Minimal complete definition

foldMap | foldr

Methods

fold :: Monoid m => t m -> m

Combine the elements of a structure using a monoid.

foldMap :: Monoid m => (a -> m) -> t a -> m

Map each element of the structure to a monoid, and combine the results.

foldr :: (a -> b -> b) -> b -> t a -> b

Right-associative fold of a structure.

In the case of lists, foldr, when applied to a binary operator, a starting value (typically the right-identity of the operator), and a list, reduces the list using the binary operator, from right to left:

foldr f z [x1, x2, ..., xn] == x1 `f` (x2 `f` ... (xn `f` z)...)

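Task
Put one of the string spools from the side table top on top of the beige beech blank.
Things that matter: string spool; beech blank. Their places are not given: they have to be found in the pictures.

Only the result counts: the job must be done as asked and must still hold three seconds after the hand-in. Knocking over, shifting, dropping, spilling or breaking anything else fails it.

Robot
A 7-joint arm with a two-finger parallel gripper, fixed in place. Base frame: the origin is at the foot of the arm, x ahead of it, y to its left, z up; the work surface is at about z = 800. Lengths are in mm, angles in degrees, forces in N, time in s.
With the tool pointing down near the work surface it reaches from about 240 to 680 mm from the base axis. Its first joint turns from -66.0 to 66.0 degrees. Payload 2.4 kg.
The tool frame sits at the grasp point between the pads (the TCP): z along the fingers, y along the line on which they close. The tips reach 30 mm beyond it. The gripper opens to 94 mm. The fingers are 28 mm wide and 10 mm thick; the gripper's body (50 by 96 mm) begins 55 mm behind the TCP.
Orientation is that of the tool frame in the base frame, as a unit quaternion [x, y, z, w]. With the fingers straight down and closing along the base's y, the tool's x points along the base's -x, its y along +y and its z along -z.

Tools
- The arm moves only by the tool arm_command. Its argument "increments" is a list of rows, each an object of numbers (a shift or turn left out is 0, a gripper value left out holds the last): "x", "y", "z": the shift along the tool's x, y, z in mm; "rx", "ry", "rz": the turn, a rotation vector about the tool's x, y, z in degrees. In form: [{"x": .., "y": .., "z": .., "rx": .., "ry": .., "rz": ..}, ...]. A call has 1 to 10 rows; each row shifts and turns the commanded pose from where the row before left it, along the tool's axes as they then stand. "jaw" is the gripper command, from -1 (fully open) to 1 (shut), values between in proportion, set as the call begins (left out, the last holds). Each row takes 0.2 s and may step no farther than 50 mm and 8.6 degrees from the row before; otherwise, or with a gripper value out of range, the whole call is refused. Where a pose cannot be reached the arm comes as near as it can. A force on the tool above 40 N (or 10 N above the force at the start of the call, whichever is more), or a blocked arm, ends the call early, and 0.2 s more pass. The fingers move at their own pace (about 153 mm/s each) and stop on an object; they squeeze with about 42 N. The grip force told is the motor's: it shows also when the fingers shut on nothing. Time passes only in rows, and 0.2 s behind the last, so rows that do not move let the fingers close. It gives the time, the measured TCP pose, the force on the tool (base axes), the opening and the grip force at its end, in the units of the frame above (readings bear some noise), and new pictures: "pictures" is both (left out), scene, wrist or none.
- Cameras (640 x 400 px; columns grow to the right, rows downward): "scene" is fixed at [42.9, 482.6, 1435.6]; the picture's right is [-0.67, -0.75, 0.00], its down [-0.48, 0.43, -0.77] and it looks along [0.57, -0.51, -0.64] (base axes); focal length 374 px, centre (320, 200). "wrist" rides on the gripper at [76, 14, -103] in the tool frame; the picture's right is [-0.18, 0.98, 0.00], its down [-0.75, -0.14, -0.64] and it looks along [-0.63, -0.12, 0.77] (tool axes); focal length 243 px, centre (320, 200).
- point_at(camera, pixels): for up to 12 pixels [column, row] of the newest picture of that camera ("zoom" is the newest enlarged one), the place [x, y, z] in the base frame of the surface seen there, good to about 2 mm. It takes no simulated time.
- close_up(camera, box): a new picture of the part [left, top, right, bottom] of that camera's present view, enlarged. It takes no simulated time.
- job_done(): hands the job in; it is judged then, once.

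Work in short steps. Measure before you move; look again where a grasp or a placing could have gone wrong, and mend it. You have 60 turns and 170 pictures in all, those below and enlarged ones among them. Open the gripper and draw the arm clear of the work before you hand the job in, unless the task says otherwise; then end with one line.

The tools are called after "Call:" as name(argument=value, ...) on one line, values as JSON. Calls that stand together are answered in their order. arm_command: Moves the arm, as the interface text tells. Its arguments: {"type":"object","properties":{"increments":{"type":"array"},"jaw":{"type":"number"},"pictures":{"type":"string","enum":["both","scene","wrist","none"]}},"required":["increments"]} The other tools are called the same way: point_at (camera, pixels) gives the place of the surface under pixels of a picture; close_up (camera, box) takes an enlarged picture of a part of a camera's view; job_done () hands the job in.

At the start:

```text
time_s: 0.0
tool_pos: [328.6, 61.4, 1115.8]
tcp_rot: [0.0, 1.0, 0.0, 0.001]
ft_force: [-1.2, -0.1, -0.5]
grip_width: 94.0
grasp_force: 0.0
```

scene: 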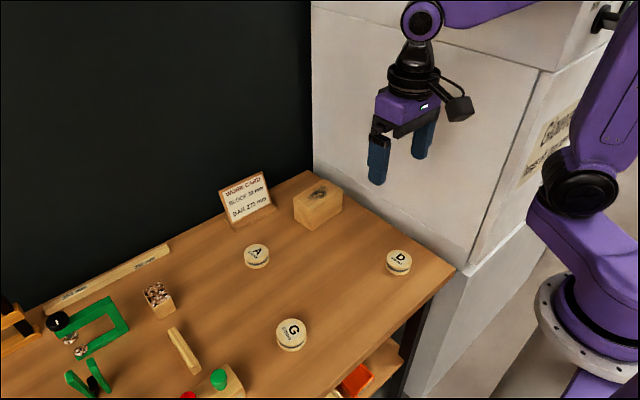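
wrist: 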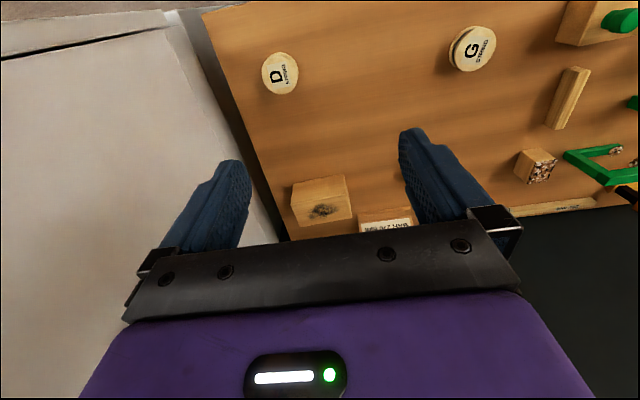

Note that, since the head of the resulting expression is produced by an application of the operator to the first element of the list, foldr can produce a terminating expression from an infinite list.

For a general Foldable structure this should be semantically identical to,

foldr f z = foldr f z . toList

foldr' :: (a -> b -> b) -> b -> t a -> b

Right-associative fold of a structure, but with strict application of the operator.

foldl :: (b -> a -> b) -> b -> t a -> b

Left-associative fold of a structure.

In the case of lists, foldl, when applied to a binary operator, a starting value (typically the left-identity of the operator), and a list, reduces the list using the binary operator, from left to right:

foldl f z [x1, x2, ..., xn] == (...((z `f` x1) `f` x2) `f`...) `f` xn

Note that to produce the outermost application of the operator the entire input list must be traversed. This means that foldl' will diverge if given an infinite list.

Also note that if you want an efficient left-fold, you probably want to use foldl' instead of foldl. The reason for this is that latter does not force the "inner" results (e.g. z f x1 in the above example) before applying them to the operator (e.g. to (f x2)). This results in a thunk chain O(n) elements long, which then must be evaluated from the outside-in.

For a general Foldable structure this should be semantically identical to,

foldl f z = foldl f z . toList

foldl' :: (b -> a -> b) -> b -> t a -> b

Left-associative fold of a structure but with strict application of the operator.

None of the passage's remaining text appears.